| Work to do |
In the material below, the lines containing the word "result" are required; copy each of them.

| Data provided |

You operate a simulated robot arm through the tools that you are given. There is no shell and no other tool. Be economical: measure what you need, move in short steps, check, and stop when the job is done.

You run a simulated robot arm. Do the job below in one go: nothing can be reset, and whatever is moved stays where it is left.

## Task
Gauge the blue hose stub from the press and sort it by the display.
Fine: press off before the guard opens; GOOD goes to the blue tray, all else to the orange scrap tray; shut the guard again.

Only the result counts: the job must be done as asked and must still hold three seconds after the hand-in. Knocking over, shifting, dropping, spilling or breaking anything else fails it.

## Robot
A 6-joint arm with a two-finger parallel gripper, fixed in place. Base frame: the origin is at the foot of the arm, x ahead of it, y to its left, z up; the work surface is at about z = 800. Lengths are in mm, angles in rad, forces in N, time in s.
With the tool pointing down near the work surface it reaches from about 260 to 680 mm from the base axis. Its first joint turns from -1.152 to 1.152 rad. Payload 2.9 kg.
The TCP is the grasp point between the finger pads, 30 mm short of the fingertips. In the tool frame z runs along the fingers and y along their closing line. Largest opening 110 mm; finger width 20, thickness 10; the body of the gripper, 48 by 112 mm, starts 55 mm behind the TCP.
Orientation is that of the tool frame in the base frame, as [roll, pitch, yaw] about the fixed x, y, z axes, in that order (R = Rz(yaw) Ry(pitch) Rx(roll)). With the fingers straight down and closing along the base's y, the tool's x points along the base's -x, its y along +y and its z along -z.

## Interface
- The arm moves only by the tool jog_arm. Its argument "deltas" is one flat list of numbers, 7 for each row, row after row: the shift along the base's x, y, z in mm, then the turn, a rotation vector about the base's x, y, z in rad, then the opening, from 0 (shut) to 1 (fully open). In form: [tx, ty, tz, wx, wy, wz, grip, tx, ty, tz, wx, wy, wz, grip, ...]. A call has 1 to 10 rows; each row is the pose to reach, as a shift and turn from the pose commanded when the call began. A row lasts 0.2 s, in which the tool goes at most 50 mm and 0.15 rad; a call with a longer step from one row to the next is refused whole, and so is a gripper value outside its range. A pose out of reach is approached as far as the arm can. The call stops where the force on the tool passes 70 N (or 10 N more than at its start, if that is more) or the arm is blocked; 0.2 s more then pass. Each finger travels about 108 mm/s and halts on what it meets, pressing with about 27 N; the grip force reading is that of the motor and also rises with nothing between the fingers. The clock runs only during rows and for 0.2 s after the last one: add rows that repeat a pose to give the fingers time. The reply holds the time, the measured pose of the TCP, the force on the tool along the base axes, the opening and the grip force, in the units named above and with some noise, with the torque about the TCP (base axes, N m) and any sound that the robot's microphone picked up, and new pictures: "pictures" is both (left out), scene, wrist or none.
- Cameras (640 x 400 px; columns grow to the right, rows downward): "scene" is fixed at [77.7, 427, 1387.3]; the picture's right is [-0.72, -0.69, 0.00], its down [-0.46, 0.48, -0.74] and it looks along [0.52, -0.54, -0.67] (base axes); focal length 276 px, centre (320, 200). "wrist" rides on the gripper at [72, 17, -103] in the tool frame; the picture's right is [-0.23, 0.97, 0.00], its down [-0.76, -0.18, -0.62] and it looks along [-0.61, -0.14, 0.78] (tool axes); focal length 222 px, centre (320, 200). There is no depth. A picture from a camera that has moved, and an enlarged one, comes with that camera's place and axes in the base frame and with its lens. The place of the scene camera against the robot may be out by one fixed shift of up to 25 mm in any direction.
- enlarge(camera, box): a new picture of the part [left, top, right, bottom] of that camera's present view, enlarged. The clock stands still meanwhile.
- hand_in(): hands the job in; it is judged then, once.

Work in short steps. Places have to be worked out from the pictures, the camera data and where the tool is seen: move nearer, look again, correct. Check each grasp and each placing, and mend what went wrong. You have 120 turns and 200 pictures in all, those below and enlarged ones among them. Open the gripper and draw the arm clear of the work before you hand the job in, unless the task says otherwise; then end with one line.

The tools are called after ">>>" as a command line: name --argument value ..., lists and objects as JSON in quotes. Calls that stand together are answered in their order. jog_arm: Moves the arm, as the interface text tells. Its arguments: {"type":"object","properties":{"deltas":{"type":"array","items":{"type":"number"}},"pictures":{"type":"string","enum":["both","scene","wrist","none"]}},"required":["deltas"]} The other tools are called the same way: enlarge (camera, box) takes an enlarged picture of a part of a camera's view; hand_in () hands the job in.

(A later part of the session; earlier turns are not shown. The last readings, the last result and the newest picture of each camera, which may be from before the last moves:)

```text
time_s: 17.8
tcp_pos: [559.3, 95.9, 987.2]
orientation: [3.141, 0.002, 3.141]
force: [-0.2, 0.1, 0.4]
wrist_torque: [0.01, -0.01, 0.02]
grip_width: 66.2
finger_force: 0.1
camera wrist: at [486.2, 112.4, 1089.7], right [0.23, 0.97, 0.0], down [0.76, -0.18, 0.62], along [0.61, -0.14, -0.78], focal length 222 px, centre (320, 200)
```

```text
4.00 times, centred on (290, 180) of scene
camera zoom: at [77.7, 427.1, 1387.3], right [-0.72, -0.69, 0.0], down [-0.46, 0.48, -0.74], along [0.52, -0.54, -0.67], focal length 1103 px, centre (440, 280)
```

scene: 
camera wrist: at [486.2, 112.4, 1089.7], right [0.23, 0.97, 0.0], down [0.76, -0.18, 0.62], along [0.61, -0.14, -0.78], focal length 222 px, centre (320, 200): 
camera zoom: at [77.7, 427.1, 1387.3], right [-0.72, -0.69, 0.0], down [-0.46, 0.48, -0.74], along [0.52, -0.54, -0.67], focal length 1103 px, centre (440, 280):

| The output |
Only the result counts: the job must be done as asked and must still hold three seconds after the hand-in. Knocking over, shifting, dropping, spilling or breaking anything else fails it.
(A later part of the session; earlier turns are not shown. The last readings, the last result and the newest picture of each camera, which may be from before the last moves:)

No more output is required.